Remarquablement adapté au cinéma par Marion Laine sous le titre À cœur ouvert, avec Juliette Binoche et Édgar Ramìrez (qui donna aussi une très belle interprétation du célèbre mercenaire Carlos), ce deuxième roman de Mathias Enard (prix Goncourt 2015 pour Boussole) vous plonge dans un triangle amoureux classique, au départ, pour glisser, lentement, invariablement, vers la crête de nos vies poussées, parfois malgré elles, vers des sommets inatteignables, alors... attention à la tentation du vide, au saut dans le précipice. La vie moderne insiste pour que tout soit parfait, que tous nos désirs soient assouvis, que nos métiers correspondent à nos attentes… Mais c’est l’été, caniculaire, irrespirable, Paris se vide, ne demeurent que deux chirurgiens, Youri le russe génial mais fou à lier, pris dans sa lucidité, nourrit de livres et enfermé dans ses certitudes d’absolu ; et Ignacio, le vénézuélien qui subit les lois scélérates qui en font un médecin de second ordre. Tous deux sont amoureux de Joana, l’infirmière qui vit avec Youri – mais ne parvient pas à endiguer sa folie destructrice…

 

Confident puis, fatalement, amant, Ignacio raconte l’impossible fuite de Joana qui pourrait remonter l’Orénoque et allait accoucher loin de tout ce vacarme assourdissant. Doit-il l’aider à fuir Youri ou l’aimer et tenter de la garder à Paris ? Marié et père d’une fillette, le voilà qui tangue, entre désir et amour, entre fantasme et remords : doit-il  franchir le pas, commettre cet adultère ? Car il sait que c’est « une lâcheté de le désirer et une lâcheté de ne pas savoir le prendre ».

 

Comme le narrateur, dans la dernière ligne droite, qui serai-je pour juger quand les poils blanchiront ma poitrine mais que mon sexe se refusera à mourir ? Puisque, toujours, l’« on s’avance vers son propre désir en espérant trouver l’autre en soi dans ces mains et ces lèvres, trouver une vérité sauvage, la vie perdue et le contentement infini, mais il n’y a que la satiété, la honte d’avoir bu goulûment, sans voir autre chose que la soif, une bouteille censée vous apporter une ivresse immense ». Laquelle, parfois, s’invite dans le concert des possibles, alors tant pis, advienne que pourra, jamais il n’est trop tard pour être heureux, pour s’emporter, s’envoler ailleurs, avec celle qui.

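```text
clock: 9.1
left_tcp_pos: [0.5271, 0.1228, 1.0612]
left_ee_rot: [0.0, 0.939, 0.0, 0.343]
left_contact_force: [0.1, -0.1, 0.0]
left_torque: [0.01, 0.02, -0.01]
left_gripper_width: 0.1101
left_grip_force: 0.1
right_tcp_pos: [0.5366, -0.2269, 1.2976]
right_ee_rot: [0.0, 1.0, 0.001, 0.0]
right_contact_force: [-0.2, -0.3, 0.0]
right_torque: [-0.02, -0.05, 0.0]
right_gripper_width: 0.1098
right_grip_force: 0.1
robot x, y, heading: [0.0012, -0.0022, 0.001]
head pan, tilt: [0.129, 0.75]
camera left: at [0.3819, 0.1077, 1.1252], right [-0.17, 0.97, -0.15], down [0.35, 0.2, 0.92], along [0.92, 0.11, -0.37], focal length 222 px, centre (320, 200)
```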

Le pourra-t-il, Ignacio, commettre ce crime-là ? Le laissera-t-elle faire ou l’emprise de Youri sera-t-elle la plus forte ?

 

Livre confession sur nos déchirements les plus intimes, la fin parachève une trame symétrique entre Paris et l’Amérique du Sud par un dénouement inattendu, un acte ultime, incision dans l’âme perdue d’un corps dénaturé… Une pulsion de vie, un désir de savoir comment se déroule l’après – ou l’avant mourir, comme de toute manière le cycle débute par la fin ou finit par le début – dans un dernier sursaut contre l’impondérable obligation civile.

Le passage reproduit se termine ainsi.